Dead Extra is an interesting hybrid. The cover is a dead ringer for an Iris Johansen novel. While the book follows a number of romantic suspense conventions, it ends without a HEA or a HFN. Michael Saucedo and Nik Price open with a conventional cop-and-target romance before pivoting to a less expected place. Instead of disappointing, the ending felt fresh. That said, the format kept Dead Extra from fully realizing it’s potential.
Saucedo is a former General Hospital actor who uses his wife, current GH actor Rebecca Herbst, as the cover model for The Liberty Strong Series. He and Price originally released each section of the book as an “episode” with Dead Extra intended to be the first “series” of an ongoing work.
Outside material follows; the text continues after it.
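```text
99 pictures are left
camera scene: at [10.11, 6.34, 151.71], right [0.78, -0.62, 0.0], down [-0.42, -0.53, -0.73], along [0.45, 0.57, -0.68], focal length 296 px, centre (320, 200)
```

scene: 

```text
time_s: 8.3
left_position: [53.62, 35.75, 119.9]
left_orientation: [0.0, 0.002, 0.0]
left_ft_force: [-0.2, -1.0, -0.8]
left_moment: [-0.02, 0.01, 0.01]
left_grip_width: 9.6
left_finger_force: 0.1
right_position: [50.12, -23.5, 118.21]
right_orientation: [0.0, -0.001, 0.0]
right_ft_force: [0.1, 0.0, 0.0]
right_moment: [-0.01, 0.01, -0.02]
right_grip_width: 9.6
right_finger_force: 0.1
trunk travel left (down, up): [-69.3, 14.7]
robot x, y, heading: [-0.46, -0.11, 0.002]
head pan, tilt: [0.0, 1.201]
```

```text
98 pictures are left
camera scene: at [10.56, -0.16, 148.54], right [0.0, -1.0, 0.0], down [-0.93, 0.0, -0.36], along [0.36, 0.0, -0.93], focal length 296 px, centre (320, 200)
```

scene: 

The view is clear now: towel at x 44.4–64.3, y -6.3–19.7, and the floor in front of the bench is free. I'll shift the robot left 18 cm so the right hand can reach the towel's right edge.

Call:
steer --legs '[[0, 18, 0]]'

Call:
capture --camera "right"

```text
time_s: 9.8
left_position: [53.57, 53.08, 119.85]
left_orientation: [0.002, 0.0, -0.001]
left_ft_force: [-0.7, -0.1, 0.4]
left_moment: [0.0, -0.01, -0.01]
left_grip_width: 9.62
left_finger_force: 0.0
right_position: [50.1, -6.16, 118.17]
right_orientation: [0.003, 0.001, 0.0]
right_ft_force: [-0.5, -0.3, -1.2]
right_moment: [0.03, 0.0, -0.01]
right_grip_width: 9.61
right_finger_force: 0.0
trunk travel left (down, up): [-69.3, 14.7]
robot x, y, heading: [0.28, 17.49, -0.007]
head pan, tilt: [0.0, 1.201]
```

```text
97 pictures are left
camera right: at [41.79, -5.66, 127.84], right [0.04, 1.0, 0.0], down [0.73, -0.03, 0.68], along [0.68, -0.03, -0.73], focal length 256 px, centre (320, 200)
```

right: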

Marketing to Saucedo / Herbst fans makes sense, as does placing Liberty Strong in a similar position to Herbst’s real life role as an actress under fire. Opening the series with a fair amount of contempt for daytime drama fans is therefore a confusing choice. (I’m not saying they’re wrong, I’m saying it’s daring to effectively insult the customer you’re aiming for.)
Dead Extra is absolutely a page turner. While some details of the story defy logic others are seamlessly integrated into the sort of drama soap (and romantic suspense) fans love. Liberty trusts all the wrong people before trusting herself. If only the entire manuscript had been given a strong edit. From the minor (a character changes mid scene from reporter to nanny and then back again) to the major (two key plot points are needlessly convoluted, defying basic common sense) Dead Extra begs for an outside eye. By the final pages Dead Extra has been telegraphing it’s villain so loudly that the reader wants to be wrong. While the finale would not be out of place on a daytime drama, in a book it’s completely over the top.
Although Dead Extra is a fairly conventionally white world, there are points of diversity. My favorite involved a F/F pairing that left me wanting a book focused exclusively on their life. Mild racism or classism is called out and addressed while still playing into some easy stereotypes. Dead Extra gets an A+ for readability, a B- for tight plotting and a C for logic. (I’m going to average it out to a B and call it done.) Saucedo and Price offered me a realistically complicated woman with a twisting storyline. I’ll be back for more.